Source excerpt:
────
Met
innerlijke ontferming
bewogen. We
lezen in het Woord dat de
Heere met innerlijke ontferming was bewogen. Al Gods kinderen zullen er
in het
leven iets van leren om innerlijk met ontferming bewogen te zijn met
anderen.
Er is in hen het gunnende vanuit de liefde om te delen, mede te delen.
Mee te
leven. Een handreiking te doen waar dat kan. Het is zo geheel anders
dan het
egoïstisch gedrag van deze tijd. Waarin het alles draait om
het zelf maar zo
goed mogelijk te hebben. De Heere beschikt ons in het leven de mensen
om ons
heen. Hij geeft ons een vader, een moeder, kinderen en verdere familie.
────
The problem: Quote the source excerpt word for word, starting at "Er is in hen" and ending with "en verdere familie.".
────
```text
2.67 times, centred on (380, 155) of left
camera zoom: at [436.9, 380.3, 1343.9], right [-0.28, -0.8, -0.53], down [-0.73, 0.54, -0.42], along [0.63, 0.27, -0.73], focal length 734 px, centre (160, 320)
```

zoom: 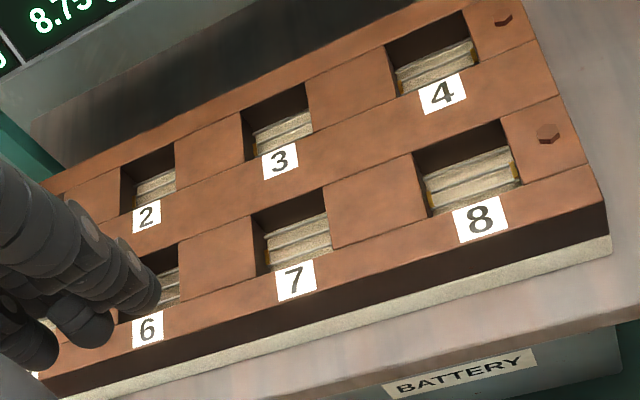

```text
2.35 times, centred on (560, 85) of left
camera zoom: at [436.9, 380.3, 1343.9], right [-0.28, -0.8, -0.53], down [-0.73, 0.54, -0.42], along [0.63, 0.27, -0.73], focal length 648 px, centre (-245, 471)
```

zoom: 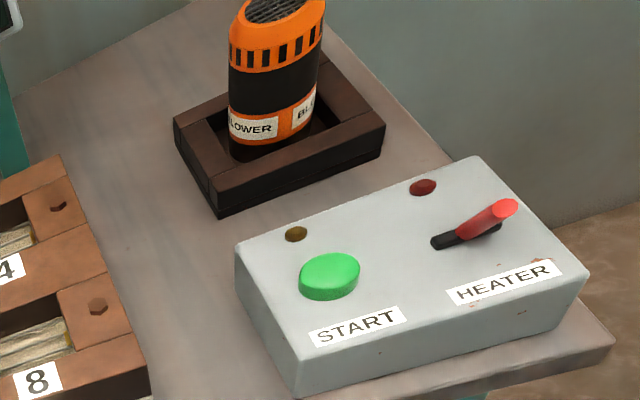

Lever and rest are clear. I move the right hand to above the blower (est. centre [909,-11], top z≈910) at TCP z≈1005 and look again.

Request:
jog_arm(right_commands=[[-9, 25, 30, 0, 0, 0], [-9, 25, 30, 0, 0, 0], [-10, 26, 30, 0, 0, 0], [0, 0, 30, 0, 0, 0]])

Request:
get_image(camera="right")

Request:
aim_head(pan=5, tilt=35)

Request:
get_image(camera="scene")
────
Response to the task:
Er is in hen het gunnende vanuit de liefde om te delen, mede te delen.
Mee te
leven. Een handreiking te doen waar dat kan. Het is zo geheel anders
dan het
egoïstisch gedrag van deze tijd. Waarin het alles draait om
het zelf maar zo
goed mogelijk te hebben. De Heere beschikt ons in het leven de mensen
om ons
heen. Hij geeft ons een vader, een moeder, kinderen en verdere familie.